Eğitim biçimi, başlangıcından beri tüm teknolojik ve bilimsel gelişim ve değişimlere rağmen biçimsel anlamda “kara tahta” ve “sınıf” atmosferinden çıkamamıştı. Şimdi zorunlu bir değişim süreci kaçınılmaz görünmektedir. Uygulamalı eğitimler ve simülasyonlu eğitimlerde holografik uygulamalar uzaktan eğitimlerle bütünleşik özellik kazanacaktır.
Geleceğin en canlı sektörünün gıda ve tarım sektörü olacağı gerçeği şimdiden karşımızda durmaktadır. Bu gerçek, coğrafya, doğal kaynaklar ve meteorolojik ortamla bütünleşik olarak ön plana çıkacak. Elde etme ve güç üstünlüğü mücadelelerinde enerji sektörüyle başa baş gidecektir.
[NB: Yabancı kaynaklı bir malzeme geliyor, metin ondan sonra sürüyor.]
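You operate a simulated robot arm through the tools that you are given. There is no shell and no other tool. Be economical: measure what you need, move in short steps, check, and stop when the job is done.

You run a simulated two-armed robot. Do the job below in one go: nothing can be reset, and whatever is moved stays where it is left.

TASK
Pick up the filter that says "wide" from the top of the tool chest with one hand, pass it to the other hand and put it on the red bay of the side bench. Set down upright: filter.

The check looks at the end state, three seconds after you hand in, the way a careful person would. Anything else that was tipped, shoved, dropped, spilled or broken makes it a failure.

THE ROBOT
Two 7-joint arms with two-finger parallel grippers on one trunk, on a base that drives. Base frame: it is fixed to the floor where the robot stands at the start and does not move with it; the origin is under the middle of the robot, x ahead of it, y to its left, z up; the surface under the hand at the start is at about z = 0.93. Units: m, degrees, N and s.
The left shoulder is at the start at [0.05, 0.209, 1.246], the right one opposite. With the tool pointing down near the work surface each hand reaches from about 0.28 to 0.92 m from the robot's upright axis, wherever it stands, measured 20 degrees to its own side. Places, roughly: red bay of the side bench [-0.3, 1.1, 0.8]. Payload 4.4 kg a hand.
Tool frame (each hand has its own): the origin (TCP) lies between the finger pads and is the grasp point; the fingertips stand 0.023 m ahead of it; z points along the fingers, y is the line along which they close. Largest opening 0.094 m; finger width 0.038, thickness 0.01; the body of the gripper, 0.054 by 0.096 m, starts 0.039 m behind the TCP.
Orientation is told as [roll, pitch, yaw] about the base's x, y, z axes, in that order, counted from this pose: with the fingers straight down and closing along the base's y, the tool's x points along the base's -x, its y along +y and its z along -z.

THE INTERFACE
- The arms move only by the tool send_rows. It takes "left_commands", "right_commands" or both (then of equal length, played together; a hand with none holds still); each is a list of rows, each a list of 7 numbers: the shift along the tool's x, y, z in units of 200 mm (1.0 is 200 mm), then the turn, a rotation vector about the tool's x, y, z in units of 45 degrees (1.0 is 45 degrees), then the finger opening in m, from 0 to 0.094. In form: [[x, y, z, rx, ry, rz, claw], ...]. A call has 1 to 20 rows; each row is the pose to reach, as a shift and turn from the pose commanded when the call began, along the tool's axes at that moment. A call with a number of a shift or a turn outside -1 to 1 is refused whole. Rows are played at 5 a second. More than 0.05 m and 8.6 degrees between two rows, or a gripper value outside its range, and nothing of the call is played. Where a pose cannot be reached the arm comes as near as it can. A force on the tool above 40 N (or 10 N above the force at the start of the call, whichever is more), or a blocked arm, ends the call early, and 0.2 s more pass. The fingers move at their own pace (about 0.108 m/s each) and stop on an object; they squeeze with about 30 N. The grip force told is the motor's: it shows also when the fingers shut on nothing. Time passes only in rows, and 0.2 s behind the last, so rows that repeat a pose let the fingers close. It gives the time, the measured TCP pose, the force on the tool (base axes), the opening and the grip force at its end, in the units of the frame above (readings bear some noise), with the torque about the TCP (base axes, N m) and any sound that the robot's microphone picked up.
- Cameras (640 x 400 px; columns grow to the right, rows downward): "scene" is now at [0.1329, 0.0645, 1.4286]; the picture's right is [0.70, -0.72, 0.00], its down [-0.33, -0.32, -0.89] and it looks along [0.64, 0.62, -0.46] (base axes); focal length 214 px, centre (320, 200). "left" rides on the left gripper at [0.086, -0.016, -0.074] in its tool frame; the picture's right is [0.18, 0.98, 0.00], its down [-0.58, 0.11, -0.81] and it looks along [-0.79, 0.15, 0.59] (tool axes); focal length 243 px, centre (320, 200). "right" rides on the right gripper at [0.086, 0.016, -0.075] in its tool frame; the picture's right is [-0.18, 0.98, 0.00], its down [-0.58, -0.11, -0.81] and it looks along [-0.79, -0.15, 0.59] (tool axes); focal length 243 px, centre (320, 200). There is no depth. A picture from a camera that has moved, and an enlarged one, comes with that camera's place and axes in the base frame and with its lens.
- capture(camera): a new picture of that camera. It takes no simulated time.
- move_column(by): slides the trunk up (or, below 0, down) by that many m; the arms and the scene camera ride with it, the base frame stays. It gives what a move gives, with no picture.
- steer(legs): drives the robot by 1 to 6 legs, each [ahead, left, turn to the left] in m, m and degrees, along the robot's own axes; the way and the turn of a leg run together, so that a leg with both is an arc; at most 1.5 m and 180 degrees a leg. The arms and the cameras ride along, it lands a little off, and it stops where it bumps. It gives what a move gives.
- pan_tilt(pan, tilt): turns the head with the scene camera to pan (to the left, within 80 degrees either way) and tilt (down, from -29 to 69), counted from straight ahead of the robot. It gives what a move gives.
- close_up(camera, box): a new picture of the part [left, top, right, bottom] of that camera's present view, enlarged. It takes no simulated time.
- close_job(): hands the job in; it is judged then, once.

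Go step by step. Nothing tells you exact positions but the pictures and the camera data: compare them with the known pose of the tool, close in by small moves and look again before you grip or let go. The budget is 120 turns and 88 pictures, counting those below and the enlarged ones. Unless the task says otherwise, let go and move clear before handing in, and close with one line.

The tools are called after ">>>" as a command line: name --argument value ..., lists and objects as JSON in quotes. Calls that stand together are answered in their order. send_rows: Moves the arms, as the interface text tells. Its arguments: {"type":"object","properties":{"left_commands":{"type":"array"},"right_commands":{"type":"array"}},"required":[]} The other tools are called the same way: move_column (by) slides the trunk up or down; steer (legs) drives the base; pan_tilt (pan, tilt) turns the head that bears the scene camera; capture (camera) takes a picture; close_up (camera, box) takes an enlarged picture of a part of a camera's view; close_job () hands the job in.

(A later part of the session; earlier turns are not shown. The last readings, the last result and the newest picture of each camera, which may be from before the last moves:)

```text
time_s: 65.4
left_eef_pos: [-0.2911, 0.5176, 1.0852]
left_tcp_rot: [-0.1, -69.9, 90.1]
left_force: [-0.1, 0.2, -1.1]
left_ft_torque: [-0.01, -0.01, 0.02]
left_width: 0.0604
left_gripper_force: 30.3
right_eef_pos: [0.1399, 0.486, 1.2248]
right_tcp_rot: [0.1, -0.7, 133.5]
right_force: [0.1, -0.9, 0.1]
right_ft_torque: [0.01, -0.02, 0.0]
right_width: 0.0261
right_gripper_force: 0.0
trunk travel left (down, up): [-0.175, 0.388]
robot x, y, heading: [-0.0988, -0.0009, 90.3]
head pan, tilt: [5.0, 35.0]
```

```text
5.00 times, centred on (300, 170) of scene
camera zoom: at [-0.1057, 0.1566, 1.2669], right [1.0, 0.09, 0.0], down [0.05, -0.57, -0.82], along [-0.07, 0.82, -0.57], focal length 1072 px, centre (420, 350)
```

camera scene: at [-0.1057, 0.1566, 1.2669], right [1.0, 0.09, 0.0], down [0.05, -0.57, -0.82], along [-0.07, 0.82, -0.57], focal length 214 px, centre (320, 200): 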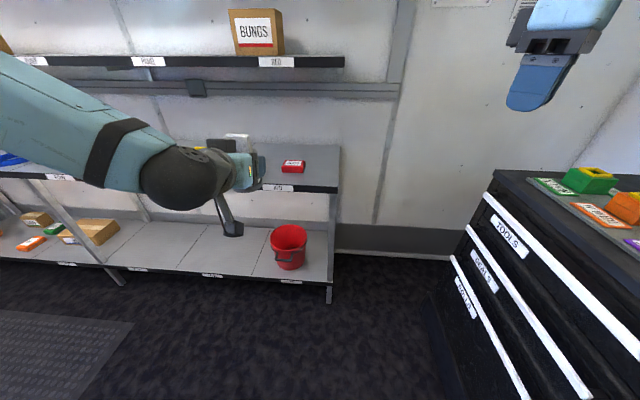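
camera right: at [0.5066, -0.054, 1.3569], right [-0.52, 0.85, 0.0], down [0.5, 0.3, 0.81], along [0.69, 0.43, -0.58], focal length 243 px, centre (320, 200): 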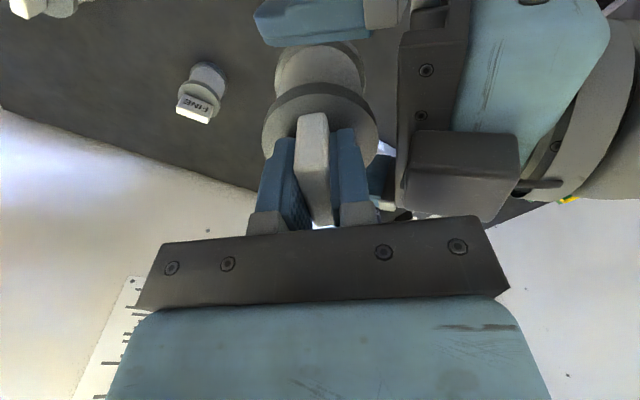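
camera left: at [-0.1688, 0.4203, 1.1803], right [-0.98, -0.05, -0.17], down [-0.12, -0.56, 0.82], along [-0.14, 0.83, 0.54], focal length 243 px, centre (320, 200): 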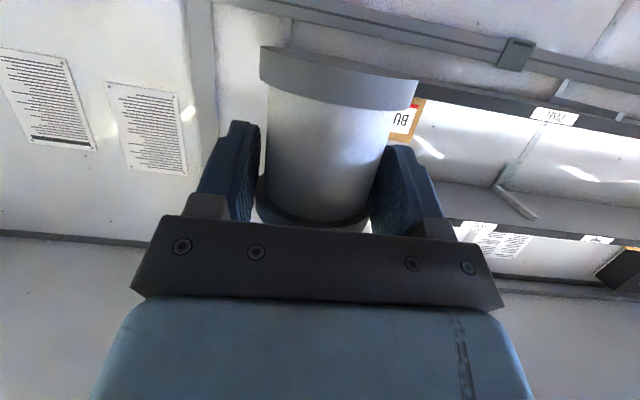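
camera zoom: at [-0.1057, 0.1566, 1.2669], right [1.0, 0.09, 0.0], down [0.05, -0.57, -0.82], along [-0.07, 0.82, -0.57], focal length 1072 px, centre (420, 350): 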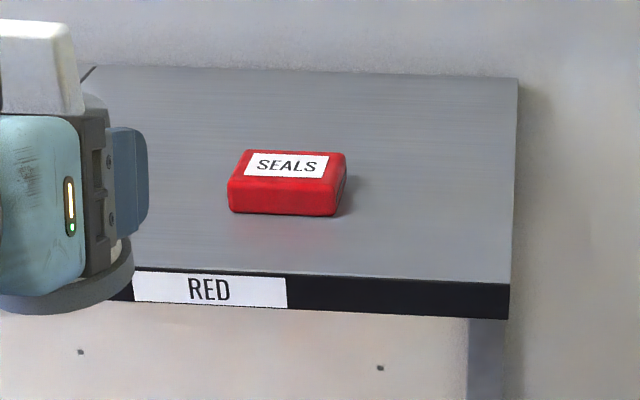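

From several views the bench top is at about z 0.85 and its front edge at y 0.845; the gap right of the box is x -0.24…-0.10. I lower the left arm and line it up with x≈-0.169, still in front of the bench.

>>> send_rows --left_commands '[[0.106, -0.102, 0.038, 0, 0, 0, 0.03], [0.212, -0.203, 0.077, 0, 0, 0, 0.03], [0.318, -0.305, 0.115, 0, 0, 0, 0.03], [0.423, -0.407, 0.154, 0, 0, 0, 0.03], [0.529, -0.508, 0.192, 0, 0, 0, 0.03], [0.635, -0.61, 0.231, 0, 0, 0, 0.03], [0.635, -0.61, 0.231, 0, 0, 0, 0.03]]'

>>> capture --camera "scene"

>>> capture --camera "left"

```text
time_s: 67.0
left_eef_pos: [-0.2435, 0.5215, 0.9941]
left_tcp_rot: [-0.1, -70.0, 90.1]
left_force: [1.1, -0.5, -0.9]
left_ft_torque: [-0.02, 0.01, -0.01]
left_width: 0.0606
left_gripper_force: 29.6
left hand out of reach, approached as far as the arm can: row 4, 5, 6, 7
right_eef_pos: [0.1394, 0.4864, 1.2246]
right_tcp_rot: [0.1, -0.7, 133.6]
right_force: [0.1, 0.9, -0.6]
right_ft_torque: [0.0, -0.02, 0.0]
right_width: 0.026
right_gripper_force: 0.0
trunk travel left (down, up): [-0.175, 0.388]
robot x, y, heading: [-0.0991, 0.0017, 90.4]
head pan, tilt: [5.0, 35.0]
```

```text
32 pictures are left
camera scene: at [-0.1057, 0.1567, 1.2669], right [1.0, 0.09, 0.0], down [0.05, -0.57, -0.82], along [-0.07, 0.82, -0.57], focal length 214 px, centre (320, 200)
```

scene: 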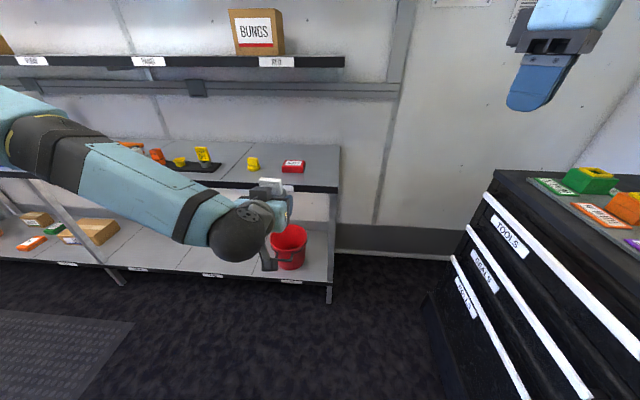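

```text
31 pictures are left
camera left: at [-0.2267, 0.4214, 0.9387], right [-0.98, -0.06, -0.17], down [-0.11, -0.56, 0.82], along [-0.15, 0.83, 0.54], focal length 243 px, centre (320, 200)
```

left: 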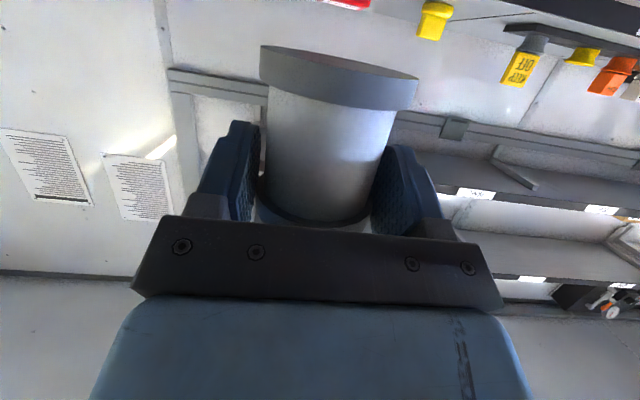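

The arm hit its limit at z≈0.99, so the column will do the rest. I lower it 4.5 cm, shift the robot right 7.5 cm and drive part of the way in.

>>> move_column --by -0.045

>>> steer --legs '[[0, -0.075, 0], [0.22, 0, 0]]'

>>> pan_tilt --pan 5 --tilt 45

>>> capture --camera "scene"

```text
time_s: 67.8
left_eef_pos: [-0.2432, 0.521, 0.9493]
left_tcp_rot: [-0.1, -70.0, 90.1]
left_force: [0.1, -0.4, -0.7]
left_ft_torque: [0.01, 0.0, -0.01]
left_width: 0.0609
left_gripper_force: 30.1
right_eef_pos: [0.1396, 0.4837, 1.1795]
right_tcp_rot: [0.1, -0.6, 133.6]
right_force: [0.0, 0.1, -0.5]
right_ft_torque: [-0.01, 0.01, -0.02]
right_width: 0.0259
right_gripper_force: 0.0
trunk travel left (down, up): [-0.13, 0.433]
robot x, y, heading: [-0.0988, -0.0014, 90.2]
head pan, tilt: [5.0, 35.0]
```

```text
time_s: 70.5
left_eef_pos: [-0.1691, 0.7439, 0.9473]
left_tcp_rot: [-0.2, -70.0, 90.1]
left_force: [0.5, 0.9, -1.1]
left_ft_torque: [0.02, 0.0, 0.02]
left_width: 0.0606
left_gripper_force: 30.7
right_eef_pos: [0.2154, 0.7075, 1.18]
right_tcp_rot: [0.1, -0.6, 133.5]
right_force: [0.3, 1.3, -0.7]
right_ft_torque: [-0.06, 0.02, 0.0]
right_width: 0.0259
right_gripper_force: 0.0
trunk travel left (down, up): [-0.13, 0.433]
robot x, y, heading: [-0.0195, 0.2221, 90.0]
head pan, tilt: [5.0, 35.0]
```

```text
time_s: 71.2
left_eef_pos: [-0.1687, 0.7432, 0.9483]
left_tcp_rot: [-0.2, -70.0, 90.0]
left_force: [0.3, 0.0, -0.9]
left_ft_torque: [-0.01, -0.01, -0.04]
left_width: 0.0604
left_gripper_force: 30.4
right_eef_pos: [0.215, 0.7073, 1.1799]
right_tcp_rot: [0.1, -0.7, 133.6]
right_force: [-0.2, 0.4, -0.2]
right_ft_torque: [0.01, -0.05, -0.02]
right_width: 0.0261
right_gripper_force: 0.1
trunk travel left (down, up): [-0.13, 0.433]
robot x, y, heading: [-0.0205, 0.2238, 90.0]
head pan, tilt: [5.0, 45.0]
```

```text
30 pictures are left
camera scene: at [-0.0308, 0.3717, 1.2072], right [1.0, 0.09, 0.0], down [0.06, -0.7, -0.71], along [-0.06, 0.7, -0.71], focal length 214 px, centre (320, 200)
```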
Hava taşımacılığının turizm bacağı, turizm sektörünün yaşayacağı büyük sıkıntıdan payını alacaktır. Bu kapsamda, denizyolu taşımacılığı için de benzer bir durum söz konusu olacaktır. Denizcilik sektöründe insansız gemilerle ulaştırma ve bununla ilgili düzenlemelerin büyük ivme kazanacağı, orta düzeyde eğitimli gemici personele ihtiyacın azalmasına bağlı olarak bu mesleğin kümülatif ölçekte çekiciliğini büyük ölçüde yitirebileceği, savaş denizciliğinin ise şimdilik stabil bir nitelik taşıyacağı öngörülebilir.
Mikrobiyolojik tehdit olasılıklarına bağlı olarak uzay çalışmalarındaki bazı yaklaşımların ivme kaybedeceği düşünülebilir. Zira uzay ortamında izole durumdaki insanların benzer bir tehdit karşısında topyekûn imhalarının bir olasılık olarak hesaba katılması gerekecektir.
Her zaman olduğu gibi, bilimi, gelişmiş aklı temel alan, planlama alışkanlıkları ve çağdaş yönetim işlevselliğine sahip insan topluluklarının, önümüzdeki belirsiz geleceği en az hasarla, hatta önemli ivmeler kazanarak göğüsleyebilecekleri gerçeği önümüzde net olarak durmaktadır.